─── Stored data
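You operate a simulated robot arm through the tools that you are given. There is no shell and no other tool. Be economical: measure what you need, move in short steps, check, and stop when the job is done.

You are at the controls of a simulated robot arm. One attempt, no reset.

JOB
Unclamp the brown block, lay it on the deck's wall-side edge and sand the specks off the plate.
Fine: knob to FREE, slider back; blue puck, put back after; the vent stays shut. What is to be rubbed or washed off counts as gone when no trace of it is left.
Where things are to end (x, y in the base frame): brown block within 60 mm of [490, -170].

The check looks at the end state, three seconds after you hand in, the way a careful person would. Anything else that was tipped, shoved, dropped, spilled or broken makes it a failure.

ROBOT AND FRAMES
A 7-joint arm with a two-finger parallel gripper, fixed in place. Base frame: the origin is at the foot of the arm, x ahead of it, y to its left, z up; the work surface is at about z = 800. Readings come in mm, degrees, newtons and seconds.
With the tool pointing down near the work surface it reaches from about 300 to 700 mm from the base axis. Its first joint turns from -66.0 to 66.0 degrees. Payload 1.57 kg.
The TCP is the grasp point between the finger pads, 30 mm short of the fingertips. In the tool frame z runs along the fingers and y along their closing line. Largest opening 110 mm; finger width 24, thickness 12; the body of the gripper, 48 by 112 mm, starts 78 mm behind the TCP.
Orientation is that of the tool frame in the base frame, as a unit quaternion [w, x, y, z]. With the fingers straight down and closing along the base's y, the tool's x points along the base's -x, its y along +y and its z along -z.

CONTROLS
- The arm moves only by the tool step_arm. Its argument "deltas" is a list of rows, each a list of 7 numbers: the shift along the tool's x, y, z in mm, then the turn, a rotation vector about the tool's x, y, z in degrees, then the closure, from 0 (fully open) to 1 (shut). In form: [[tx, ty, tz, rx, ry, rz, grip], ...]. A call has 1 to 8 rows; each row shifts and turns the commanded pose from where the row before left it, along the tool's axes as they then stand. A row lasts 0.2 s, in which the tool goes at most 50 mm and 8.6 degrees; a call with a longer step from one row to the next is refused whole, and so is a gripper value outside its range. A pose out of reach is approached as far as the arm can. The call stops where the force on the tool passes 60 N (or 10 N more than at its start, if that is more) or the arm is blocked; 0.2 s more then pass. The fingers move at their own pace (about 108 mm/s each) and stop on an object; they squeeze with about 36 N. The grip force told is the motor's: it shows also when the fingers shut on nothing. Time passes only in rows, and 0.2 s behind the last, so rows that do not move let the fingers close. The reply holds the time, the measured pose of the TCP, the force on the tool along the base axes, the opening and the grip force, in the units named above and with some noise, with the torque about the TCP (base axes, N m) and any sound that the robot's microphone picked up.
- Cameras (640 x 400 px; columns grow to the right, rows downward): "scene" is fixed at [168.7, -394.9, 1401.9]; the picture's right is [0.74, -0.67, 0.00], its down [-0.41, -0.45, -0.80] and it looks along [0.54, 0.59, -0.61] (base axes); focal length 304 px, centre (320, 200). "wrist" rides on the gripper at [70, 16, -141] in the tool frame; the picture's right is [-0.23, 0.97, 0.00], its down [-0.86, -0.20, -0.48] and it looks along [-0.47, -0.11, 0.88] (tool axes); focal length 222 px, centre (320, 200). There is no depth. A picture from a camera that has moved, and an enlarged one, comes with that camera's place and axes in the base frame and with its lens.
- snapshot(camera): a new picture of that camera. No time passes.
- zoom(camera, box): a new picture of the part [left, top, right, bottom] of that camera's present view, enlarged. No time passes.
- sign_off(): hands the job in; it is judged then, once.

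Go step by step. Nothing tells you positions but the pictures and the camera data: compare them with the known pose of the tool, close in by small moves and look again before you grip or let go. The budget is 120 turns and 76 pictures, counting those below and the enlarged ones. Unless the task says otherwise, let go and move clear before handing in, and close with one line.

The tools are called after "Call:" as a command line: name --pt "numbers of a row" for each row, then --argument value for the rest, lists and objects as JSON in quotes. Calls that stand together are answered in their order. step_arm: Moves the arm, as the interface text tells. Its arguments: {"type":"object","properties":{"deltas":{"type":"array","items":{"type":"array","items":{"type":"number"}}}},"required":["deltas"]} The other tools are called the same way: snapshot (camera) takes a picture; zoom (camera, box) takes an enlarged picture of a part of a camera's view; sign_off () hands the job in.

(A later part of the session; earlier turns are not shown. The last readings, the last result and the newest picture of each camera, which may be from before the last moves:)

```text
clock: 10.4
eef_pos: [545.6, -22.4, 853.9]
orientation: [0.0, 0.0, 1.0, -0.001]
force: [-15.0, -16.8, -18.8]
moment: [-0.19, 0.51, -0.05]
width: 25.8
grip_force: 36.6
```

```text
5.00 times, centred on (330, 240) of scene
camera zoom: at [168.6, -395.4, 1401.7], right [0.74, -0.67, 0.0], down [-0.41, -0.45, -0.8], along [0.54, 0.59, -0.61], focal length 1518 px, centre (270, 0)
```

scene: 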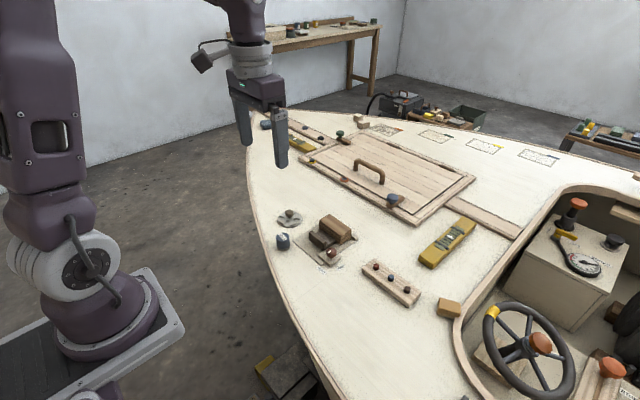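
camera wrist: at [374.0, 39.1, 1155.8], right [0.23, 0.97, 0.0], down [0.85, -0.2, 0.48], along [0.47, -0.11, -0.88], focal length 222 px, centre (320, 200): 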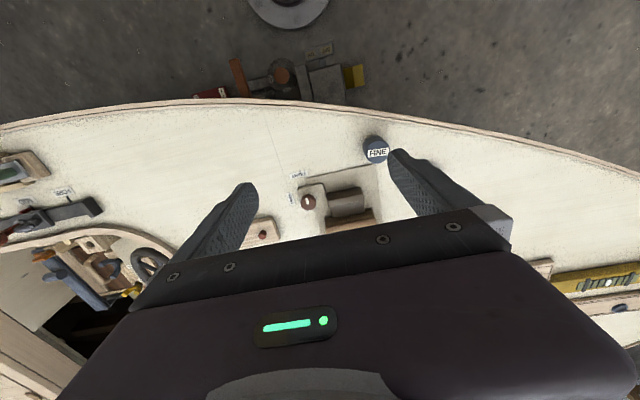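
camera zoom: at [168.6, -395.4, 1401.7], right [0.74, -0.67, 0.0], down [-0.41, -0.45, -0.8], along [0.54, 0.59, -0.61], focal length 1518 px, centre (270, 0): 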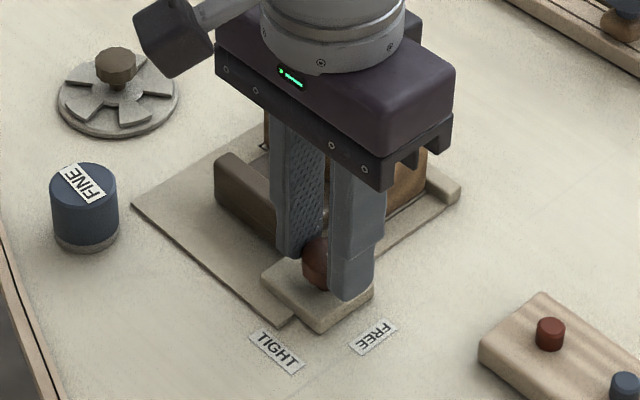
──────
= Exercise prompt =
Take the listing above and print it exactly, apart from the pictures.

= Reply to the task =
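You operate a simulated robot arm through the tools that you are given. There is no shell and no other tool. Be economical: measure what you need, move in short steps, check, and stop when the job is done.

You are at the controls of a simulated robot arm. One attempt, no reset.

JOB
Unclamp the brown block, lay it on the deck's wall-side edge and sand the specks off the plate.
Fine: knob to FREE, slider back; blue puck, put back after; the vent stays shut. What is to be rubbed or washed off counts as gone when no trace of it is left.
Where things are to end (x, y in the base frame): brown block within 60 mm of [490, -170].

The check looks at the end state, three seconds after you hand in, the way a careful person would. Anything else that was tipped, shoved, dropped, spilled or broken makes it a failure.

ROBOT AND FRAMES
A 7-joint arm with a two-finger parallel gripper, fixed in place. Base frame: the origin is at the foot of the arm, x ahead of it, y to its left, z up; the work surface is at about z = 800. Readings come in mm, degrees, newtons and seconds.
With the tool pointing down near the work surface it reaches from about 300 to 700 mm from the base axis. Its first joint turns from -66.0 to 66.0 degrees. Payload 1.57 kg.
The TCP is the grasp point between the finger pads, 30 mm short of the fingertips. In the tool frame z runs along the fingers and y along their closing line. Largest opening 110 mm; finger width 24, thickness 12; the body of the gripper, 48 by 112 mm, starts 78 mm behind the TCP.
Orientation is that of the tool frame in the base frame, as a unit quaternion [w, x, y, z]. With the fingers straight down and closing along the base's y, the tool's x points along the base's -x, its y along +y and its z along -z.

CONTROLS
- The arm moves only by the tool step_arm. Its argument "deltas" is a list of rows, each a list of 7 numbers: the shift along the tool's x, y, z in mm, then the turn, a rotation vector about the tool's x, y, z in degrees, then the closure, from 0 (fully open) to 1 (shut). In form: [[tx, ty, tz, rx, ry, rz, grip], ...]. A call has 1 to 8 rows; each row shifts and turns the commanded pose from where the row before left it, along the tool's axes as they then stand. A row lasts 0.2 s, in which the tool goes at most 50 mm and 8.6 degrees; a call with a longer step from one row to the next is refused whole, and so is a gripper value outside its range. A pose out of reach is approached as far as the arm can. The call stops where the force on the tool passes 60 N (or 10 N more than at its start, if that is more) or the arm is blocked; 0.2 s more then pass. The fingers move at their own pace (about 108 mm/s each) and stop on an object; they squeeze with about 36 N. The grip force told is the motor's: it shows also when the fingers shut on nothing. Time passes only in rows, and 0.2 s behind the last, so rows that do not move let the fingers close. The reply holds the time, the measured pose of the TCP, the force on the tool along the base axes, the opening and the grip force, in the units named above and with some noise, with the torque about the TCP (base axes, N m) and any sound that the robot's microphone picked up.
- Cameras (640 x 400 px; columns grow to the right, rows downward): "scene" is fixed at [168.7, -394.9, 1401.9]; the picture's right is [0.74, -0.67, 0.00], its down [-0.41, -0.45, -0.80] and it looks along [0.54, 0.59, -0.61] (base axes); focal length 304 px, centre (320, 200). "wrist" rides on the gripper at [70, 16, -141] in the tool frame; the picture's right is [-0.23, 0.97, 0.00], its down [-0.86, -0.20, -0.48] and it looks along [-0.47, -0.11, 0.88] (tool axes); focal length 222 px, centre (320, 200). There is no depth. A picture from a camera that has moved, and an enlarged one, comes with that camera's place and axes in the base frame and with its lens.
- snapshot(camera): a new picture of that camera. No time passes.
- zoom(camera, box): a new picture of the part [left, top, right, bottom] of that camera's present view, enlarged. No time passes.
- sign_off(): hands the job in; it is judged then, once.

Go step by step. Nothing tells you positions but the pictures and the camera data: compare them with the known pose of the tool, close in by small moves and look again before you grip or let go. The budget is 120 turns and 76 pictures, counting those below and the enlarged ones. Unless the task says otherwise, let go and move clear before handing in, and close with one line.

The tools are called after "Call:" as a command line: name --pt "numbers of a row" for each row, then --argument value for the rest, lists and objects as JSON in quotes. Calls that stand together are answered in their order. step_arm: Moves the arm, as the interface text tells. Its arguments: {"type":"object","properties":{"deltas":{"type":"array","items":{"type":"array","items":{"type":"number"}}}},"required":["deltas"]} The other tools are called the same way: snapshot (camera) takes a picture; zoom (camera, box) takes an enlarged picture of a part of a camera's view; sign_off () hands the job in.

(A later part of the session; earlier turns are not shown. The last readings, the last result and the newest picture of each camera, which may be from before the last moves:)

```text
clock: 10.4
eef_pos: [545.6, -22.4, 853.9]
orientation: [0.0, 0.0, 1.0, -0.001]
force: [-15.0, -16.8, -18.8]
moment: [-0.19, 0.51, -0.05]
width: 25.8
grip_force: 36.6
```

```text
5.00 times, centred on (330, 240) of scene
camera zoom: at [168.6, -395.4, 1401.7], right [0.74, -0.67, 0.0], down [-0.41, -0.45, -0.8], along [0.54, 0.59, -0.61], focal length 1518 px, centre (270, 0)
```

scene: 
camera wrist: at [374.0, 39.1, 1155.8], right [0.23, 0.97, 0.0], down [0.85, -0.2, 0.48], along [0.47, -0.11, -0.88], focal length 222 px, centre (320, 200): 
camera zoom: at [168.6, -395.4, 1401.7], right [0.74, -0.67, 0.0], down [-0.41, -0.45, -0.8], along [0.54, 0.59, -0.61], focal length 1518 px, centre (270, 0): 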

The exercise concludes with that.